Mass-market manufacturers have no such cushion. They must balance affordability, regulatory compliance and shareholder expectations simultaneously. That balance becomes increasingly fragile when battery costs remain high while governments reduce purchase incentives.
The consequences extend beyond vehicle manufacturers themselves.
Rental companies, fleet operators and leasing firms built procurement strategies around assumptions of strong residual values for electric vehicles. Hertz's decision to reduce its large Tesla fleet after substantial write-downs demonstrated how quickly those assumptions can unravel when depreciation accelerates faster than anticipated.
Elsewhere, entirely new market winners are emerging.

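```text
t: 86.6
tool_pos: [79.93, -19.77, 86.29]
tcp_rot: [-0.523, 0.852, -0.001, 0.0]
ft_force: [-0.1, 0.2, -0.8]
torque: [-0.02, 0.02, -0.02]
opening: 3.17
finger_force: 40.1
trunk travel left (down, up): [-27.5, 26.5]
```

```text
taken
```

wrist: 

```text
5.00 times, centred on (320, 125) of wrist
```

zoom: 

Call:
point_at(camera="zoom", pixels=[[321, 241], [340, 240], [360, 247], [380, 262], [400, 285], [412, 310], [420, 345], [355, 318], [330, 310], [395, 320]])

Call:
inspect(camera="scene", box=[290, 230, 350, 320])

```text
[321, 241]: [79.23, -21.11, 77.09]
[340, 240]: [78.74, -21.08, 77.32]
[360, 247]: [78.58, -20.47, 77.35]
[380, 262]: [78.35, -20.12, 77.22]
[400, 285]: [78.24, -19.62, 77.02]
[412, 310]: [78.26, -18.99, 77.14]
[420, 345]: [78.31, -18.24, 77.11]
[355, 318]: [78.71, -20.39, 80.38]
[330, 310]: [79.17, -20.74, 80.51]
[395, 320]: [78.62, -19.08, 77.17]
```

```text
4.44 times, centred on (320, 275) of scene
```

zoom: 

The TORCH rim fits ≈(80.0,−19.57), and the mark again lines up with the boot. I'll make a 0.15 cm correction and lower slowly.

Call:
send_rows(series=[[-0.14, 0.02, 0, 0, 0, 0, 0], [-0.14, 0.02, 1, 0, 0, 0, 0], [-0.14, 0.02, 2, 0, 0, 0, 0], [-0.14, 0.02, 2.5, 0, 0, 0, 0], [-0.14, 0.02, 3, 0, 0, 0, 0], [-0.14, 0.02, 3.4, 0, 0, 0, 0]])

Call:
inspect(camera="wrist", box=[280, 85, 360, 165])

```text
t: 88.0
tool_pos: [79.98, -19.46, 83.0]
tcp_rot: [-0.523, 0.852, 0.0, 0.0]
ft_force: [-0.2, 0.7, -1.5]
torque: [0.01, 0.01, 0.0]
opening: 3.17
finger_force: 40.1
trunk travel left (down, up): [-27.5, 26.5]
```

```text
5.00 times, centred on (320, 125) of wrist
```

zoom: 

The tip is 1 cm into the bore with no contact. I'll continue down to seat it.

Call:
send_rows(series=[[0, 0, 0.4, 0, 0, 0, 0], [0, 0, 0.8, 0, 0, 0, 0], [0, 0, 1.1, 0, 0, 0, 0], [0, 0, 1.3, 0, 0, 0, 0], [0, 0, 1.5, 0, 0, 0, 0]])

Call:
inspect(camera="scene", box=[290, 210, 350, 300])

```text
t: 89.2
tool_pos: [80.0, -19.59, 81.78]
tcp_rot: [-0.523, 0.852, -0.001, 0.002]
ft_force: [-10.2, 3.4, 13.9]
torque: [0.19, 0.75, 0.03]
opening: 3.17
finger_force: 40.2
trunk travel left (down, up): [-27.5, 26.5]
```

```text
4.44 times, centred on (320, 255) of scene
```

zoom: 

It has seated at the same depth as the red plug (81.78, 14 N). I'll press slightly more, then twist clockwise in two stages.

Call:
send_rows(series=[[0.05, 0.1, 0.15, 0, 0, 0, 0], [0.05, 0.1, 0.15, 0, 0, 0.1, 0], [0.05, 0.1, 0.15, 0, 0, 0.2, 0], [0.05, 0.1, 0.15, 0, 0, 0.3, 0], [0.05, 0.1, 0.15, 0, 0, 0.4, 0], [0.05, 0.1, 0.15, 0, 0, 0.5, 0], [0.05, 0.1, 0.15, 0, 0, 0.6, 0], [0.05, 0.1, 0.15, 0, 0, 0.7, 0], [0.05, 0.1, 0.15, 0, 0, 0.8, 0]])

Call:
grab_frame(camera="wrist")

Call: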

Independent repair specialists with expertise in high-voltage systems are becoming increasingly valuable as electric fleets age. Domestic used-car markets benefit when higher import taxes discourage new purchases. Hybrid technologies, once dismissed by some policymakers as merely transitional, have regained commercial importance because they reduce emissions without demanding complete dependence on charging infrastructure.
None of this amounts to a rejection of electrification itself.
Battery-electric vehicles will almost certainly continue expanding their share of global markets. Urban environments with reliable charging networks and supportive infrastructure remain well suited to EV adoption. Technology will continue improving. Battery chemistry will evolve. Charging speeds will increase.
The retreat concerns something different: the assumption that political ambition alone could compress decades of industrial transformation into a single product cycle.
Automotive manufacturing has always rewarded diversification. Different regions possess different energy systems, climates, income levels and consumer preferences. Attempting to replace that diversity with a single technological pathway created vulnerabilities that became apparent only after billions had already been invested.
The market is proving considerably less linear than the transition plans that once appeared so certain.